What this blog won't be is a focus on any military service I am conducting. I'm a Soldier in the US Army (an Artilleryman), but this won't be about my experiences on a day-to-day basis. The first reason for this is so that I don't inadvertently violate the great, insubstantial monster of OPSEC. This has been the downfall of many bloggers (to include the wonderful work being done by CPT G over at Kaboom, who was forced to shut down by his commanders as his blog rapidly gained popularity). My second, and more pressing, reason to differentiate this blog with my experiences is my concern for the overt politicization of military service. As is the natural course of my writings here, I'm going to often find my political views spilling over into the issues being discussed. However, by not coloring myself primarily as a military writer I avoid those personal political preferences coloring the uniform. I don't want people in this blog to think of me primarily as a Soldier, but I would much prefer that image to be one of an analyst. A quick reflection on this distinction to anyone should be apparent. I wouldn't walk into the middle of a crowded city square and start overtly broadcasting any partisan political viewpoints; a blog should be no different.

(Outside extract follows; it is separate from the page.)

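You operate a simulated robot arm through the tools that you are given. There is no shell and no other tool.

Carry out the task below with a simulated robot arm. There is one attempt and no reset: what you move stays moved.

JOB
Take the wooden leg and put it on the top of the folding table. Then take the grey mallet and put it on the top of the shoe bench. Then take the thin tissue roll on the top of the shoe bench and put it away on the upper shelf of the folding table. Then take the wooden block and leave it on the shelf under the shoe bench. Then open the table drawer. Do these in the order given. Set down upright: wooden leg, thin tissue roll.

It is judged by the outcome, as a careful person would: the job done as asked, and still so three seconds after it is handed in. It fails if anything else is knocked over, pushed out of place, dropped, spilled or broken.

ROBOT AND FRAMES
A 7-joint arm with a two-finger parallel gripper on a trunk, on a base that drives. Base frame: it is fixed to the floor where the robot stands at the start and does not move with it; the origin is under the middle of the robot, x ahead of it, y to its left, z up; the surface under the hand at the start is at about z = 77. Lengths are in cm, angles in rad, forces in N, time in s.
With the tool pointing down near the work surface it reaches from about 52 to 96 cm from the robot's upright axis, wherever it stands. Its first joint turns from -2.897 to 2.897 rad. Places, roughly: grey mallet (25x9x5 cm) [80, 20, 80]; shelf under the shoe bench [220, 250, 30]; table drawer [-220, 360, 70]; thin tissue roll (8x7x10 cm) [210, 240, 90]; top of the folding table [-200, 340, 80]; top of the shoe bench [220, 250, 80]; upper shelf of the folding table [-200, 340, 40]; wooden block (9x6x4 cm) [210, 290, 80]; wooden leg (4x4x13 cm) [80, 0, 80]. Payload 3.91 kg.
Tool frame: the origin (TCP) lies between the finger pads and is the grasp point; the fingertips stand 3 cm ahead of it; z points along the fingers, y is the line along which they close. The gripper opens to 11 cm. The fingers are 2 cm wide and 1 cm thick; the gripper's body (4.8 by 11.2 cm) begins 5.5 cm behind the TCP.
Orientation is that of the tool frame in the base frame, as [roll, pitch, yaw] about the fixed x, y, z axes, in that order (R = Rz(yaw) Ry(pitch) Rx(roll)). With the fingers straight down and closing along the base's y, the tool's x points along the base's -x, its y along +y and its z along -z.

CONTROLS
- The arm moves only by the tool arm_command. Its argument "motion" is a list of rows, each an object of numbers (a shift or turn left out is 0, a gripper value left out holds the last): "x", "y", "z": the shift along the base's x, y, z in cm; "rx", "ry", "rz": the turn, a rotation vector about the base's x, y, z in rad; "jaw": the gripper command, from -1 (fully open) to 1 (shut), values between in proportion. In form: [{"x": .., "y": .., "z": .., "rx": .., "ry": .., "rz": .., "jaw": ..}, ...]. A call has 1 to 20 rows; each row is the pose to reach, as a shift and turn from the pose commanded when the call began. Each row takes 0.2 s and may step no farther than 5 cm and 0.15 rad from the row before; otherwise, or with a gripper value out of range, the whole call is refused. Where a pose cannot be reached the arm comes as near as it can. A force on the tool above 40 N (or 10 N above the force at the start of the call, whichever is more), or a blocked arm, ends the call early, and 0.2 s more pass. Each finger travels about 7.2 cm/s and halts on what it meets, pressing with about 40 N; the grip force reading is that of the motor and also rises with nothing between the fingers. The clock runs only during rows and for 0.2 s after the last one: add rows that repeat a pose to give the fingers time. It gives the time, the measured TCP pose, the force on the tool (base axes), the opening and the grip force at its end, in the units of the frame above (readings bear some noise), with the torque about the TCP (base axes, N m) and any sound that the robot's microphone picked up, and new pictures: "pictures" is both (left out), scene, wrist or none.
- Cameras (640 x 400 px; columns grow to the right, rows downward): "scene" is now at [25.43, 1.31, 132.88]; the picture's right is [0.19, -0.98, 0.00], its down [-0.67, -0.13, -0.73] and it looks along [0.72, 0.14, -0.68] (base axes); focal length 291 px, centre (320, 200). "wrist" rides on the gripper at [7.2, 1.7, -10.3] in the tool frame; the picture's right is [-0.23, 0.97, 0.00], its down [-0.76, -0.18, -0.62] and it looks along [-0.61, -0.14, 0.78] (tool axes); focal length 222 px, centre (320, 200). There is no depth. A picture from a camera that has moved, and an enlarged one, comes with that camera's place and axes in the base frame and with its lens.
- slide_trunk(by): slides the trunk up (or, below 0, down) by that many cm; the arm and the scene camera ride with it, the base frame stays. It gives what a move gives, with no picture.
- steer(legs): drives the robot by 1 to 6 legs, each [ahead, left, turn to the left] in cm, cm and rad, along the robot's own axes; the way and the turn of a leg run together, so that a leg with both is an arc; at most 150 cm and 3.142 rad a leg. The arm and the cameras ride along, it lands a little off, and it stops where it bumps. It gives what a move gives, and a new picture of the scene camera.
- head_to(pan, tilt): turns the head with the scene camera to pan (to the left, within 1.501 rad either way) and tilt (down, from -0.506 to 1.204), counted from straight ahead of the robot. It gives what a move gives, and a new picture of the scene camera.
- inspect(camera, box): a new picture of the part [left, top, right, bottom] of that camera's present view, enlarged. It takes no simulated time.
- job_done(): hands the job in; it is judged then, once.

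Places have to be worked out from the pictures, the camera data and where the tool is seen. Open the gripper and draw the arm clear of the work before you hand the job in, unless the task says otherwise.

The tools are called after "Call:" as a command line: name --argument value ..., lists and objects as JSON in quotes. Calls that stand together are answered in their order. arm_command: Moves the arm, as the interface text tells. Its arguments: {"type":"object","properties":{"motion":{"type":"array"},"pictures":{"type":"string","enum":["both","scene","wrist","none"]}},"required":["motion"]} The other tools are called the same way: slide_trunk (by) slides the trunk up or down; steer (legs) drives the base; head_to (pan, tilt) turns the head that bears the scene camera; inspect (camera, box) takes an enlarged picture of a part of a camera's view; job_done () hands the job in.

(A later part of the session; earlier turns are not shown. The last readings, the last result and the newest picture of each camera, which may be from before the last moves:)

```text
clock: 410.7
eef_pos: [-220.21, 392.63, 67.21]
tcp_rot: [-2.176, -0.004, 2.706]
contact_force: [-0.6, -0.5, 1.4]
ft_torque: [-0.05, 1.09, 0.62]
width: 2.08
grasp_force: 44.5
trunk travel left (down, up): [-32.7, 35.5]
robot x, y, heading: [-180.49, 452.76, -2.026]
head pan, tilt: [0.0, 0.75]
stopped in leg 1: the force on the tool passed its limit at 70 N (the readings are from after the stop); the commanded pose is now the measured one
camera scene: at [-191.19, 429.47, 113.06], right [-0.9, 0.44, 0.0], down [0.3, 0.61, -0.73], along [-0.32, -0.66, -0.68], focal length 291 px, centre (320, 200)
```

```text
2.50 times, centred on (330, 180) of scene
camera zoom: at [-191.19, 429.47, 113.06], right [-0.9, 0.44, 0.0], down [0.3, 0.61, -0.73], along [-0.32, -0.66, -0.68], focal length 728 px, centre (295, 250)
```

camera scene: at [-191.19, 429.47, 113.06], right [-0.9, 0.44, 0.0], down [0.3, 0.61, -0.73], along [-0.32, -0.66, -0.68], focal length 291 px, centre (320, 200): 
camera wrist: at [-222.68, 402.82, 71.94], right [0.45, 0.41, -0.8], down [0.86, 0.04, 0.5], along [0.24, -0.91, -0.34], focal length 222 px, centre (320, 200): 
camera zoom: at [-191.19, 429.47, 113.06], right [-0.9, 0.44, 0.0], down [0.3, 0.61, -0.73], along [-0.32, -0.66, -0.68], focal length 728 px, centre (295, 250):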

I'm expecting that my work will take me away from the land of coffee shops and laptops for a while and plunk me down into an area where time and energy are at a premium. As such, I simply can't guarantee that I'll be able to manage daily postings, and there may be periods where my writings become spotty. However, I think that keeping this blog will help me maintain my mind and give me an outlet for stress. I really enjoy talking about all things geopolitical and military, and by keeping this blog I'm hoping that it'll give me a place to enjoy that (eventually) with like-minded people.